The murder in Las Vegas of retired California police chief Andreas Probst shows just how committed most media are to sidelining stories that don’t further the progressive agenda.
Probst was allegedly murdered while bicycling by two teens in a vicious hit and run.
The duo initially weren’t charged with homicide — but then a video they filmed in the car exposed them as cold-blooded killers, planning and giggling about the killing.
The video is hard to watch.
“Ready?” asks the driver — Jesus Ayala, 17.
“Yeah, hit his ass,” says the passenger — Jzamir Keys, 16.
And the killing was merely the capstone in a vehicular crime spree: The pair had already hit someone else that day with their car (that victim survived).
The crime is so violent, so nihilistic, one would expect a national spotlight on it.
Yet that simply hasn’t happened in the month since the killing.
The New York Times, Washington Post and CNN are all in the wind.
Yes, there has been some wider US coverage.

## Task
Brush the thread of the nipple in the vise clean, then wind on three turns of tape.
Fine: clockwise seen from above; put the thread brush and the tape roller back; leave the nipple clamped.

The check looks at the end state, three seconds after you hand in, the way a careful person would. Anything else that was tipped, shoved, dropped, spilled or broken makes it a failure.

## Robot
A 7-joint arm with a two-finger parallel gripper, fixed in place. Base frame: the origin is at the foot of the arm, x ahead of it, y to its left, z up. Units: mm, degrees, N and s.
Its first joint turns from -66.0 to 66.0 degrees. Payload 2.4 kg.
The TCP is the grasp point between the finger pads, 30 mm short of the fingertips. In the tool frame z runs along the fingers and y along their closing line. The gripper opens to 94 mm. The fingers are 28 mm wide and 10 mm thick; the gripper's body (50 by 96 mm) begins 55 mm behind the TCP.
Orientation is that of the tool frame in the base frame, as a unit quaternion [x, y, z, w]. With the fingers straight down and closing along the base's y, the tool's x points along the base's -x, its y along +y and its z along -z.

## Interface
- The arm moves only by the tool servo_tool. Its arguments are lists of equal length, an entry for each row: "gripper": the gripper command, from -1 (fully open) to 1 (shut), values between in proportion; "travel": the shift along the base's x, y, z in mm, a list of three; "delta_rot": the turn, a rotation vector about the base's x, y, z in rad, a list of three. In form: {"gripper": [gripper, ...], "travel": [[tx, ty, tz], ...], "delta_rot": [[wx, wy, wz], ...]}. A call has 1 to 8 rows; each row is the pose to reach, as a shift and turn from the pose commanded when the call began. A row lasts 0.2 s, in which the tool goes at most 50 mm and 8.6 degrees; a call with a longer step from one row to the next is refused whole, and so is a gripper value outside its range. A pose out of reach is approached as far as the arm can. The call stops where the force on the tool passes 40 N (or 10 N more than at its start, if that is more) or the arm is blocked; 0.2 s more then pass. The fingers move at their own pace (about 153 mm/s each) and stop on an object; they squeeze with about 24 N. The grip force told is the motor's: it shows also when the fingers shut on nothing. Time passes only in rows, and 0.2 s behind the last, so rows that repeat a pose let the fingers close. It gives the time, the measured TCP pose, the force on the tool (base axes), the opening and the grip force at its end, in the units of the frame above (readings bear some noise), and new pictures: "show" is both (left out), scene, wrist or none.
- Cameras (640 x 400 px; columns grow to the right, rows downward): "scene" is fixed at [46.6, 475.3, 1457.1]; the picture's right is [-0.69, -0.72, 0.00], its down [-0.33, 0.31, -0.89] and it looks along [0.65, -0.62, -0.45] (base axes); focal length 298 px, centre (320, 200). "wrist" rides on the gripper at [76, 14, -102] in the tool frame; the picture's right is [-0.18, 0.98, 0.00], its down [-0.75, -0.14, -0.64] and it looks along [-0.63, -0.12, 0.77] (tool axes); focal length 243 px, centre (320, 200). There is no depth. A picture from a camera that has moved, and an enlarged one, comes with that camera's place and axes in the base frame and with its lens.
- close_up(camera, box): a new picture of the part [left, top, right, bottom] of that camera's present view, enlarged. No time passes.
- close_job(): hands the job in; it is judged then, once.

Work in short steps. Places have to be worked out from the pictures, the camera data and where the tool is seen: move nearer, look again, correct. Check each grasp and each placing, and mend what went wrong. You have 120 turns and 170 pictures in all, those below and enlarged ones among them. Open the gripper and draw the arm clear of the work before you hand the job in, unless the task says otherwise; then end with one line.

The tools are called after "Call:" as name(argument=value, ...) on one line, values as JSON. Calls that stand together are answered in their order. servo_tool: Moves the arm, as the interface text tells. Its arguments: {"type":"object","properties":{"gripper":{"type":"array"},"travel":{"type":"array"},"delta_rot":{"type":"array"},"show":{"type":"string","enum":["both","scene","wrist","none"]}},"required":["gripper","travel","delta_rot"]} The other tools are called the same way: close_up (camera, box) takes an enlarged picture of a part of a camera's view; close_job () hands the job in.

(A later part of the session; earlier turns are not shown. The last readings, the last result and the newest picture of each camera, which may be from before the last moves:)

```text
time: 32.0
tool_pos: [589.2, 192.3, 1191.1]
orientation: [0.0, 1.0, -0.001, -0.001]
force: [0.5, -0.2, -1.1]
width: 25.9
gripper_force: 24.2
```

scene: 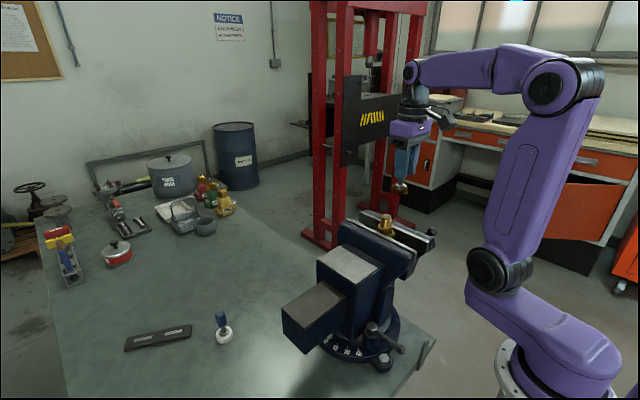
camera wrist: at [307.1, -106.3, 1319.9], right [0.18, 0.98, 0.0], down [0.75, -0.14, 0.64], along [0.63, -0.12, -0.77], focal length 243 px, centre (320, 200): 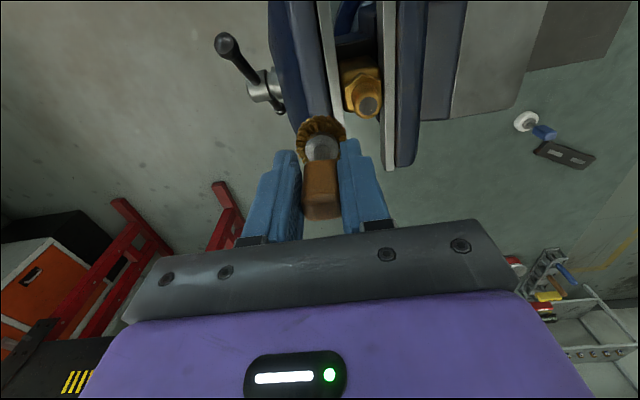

But much of that has centered around the attacks a Las Vegas reporter received on Twitter for an outdated headline in the obituary she wrote for Probst.
If this story fit into a favored prog category, such as “white cop kills black man,” it’d get blared to the heavens because it advances the progressive political project.
And as a result what may be the most disturbing aspect of the crime goes largely unmentioned; i.e. that the killers seem likely to have done it with the intent of posting it.
Seems “Deranged, Amoral Teens Murder Retired Cop for Likes” has no place in the media liberals’ preferred “narrative ecology.”
Nor does “Social Media Promotes Social Decay.”
All injustices deserve attention. Picking only the ones that push your political agenda forward should have no place in the press.